“Where is your mom?” my daughter, four years old at the time, asked me one morning while I was putting on my make-up in the bathroom.
“She’s not here,” I replied, adhering to the “don’t-tell-them-anymore-than-they-are-ready-for” advice I had followed since she began talking.
“But where is she?” she pressed. “Is she at the house you grew up in?”
“No, sweetie,” I answered, realizing, mascara wand in hand, that we were going to have this conversation now.
“If she’s not there, then where is she?”
I knew I had brought this conversation upon myself, because I had made a conscious decision to talk freely about my mother with both of my children, even though she had passed away before they were born. I wanted them to know when Fleetwood Mac’s “Gypsy” came on the radio that it was one of her all-time favorite songs; that she used to comb the tangles out of my long hair when I was their age and yes, I remembered how badly it hurt; that the muffins, cookies and cakes they loved so much were all her recipes. When my oldest daughter complained that she’d rather have blue eyes like her sister, I wanted her to know how much I loved her beautifully expressive brown eyes that reminded me so much of my mom’s.
I wanted my mother to be real to my daughters the way her mother, who died years before I was born, had always been real to me. Not some shadowy person from long ago who was solemnly revered but seldom spoken of, but an active part of our everyday lives. I knew that the grandmother I had never met was tall, loved to laugh, and made my mom feel like whatever she said was interesting and important. I knew that she was a wonderful cook, loved to read, wore Jean Naté perfume, and favored the song “Autumn Leaves” played on the piano. She was as real to me as my living grandparents were.
Back in the bathroom, I gave my daughter the most matter-of-fact explanation that I could. I explained that my mom had gotten sick, that she was older – because after all, 56 is ancient to a 4-year-old - and that she had stopped breathing. I assured her (falsely) that none of us could get the kind of sickness that my mom had and that it was very different from the colds and coughs we had all had. Still, she was shaken. Her concept of death up to that point revolved around ants, beetles, and the occasional squirrel we passed on the road. It had clearly never occurred to her that people, let alone mothers, could die.
I wanted my mother to be real to my daughters the way her mother, who died years before I was born, had always been real to me.

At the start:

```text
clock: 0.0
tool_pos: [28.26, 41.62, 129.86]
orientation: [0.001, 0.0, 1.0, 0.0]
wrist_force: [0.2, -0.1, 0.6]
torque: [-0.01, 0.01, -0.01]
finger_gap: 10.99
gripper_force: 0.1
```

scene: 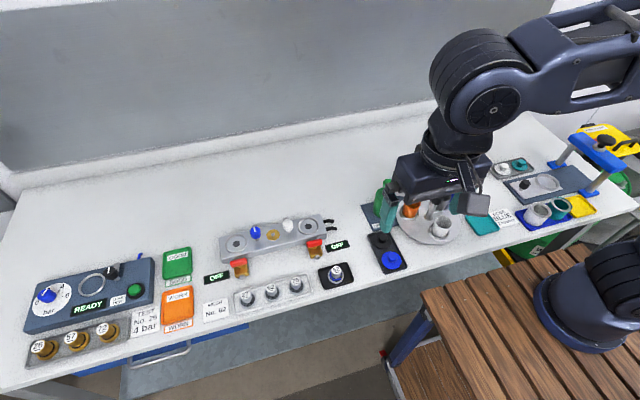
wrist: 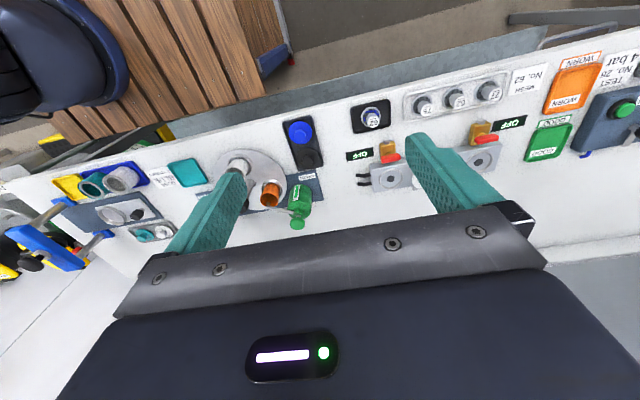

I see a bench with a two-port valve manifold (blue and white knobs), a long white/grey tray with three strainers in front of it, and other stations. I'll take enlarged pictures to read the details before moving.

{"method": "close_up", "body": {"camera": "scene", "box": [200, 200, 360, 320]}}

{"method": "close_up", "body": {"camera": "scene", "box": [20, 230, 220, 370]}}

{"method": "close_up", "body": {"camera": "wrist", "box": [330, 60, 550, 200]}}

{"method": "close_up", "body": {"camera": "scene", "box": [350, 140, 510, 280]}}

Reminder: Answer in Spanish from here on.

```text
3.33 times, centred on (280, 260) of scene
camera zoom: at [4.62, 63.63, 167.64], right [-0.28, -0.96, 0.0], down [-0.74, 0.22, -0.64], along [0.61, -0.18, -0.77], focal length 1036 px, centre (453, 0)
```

I hope, someday, to convey to both of my daughters that more often than thinking about the fact that my mother is dead, I marvel at how present and alive she remains nearly 10 years after her death. When I hear myself echoing the exact phrases she used so often with my brother and me; when I make her carrot cake, now the top requested birthday cake in our house just as it always was in mine; when I spend time with her friends and family who have gone out of their way to get to know the granddaughters she never had the chance to meet – she’s here.
The real answer to the question “where is she?” is “everywhere.”
But I know that this is a conversation for a future date. Moments after our bathroom conversation, my daughter approached me downstairs with tears in her eyes.
“But now you have dad, so you’re not alone and you’re okay, right?” she asked me.
“Yes,” I answered, “Absolutely. I have Daddy and you and your sister and my dad and my brother and…so many people – I am so lucky.”
“And you and daddy will always come back and never leave me, right?”
“That’s right – we’ll always come back and we’ll never leave you,” I replied.
And at least I know for sure that that last part is true.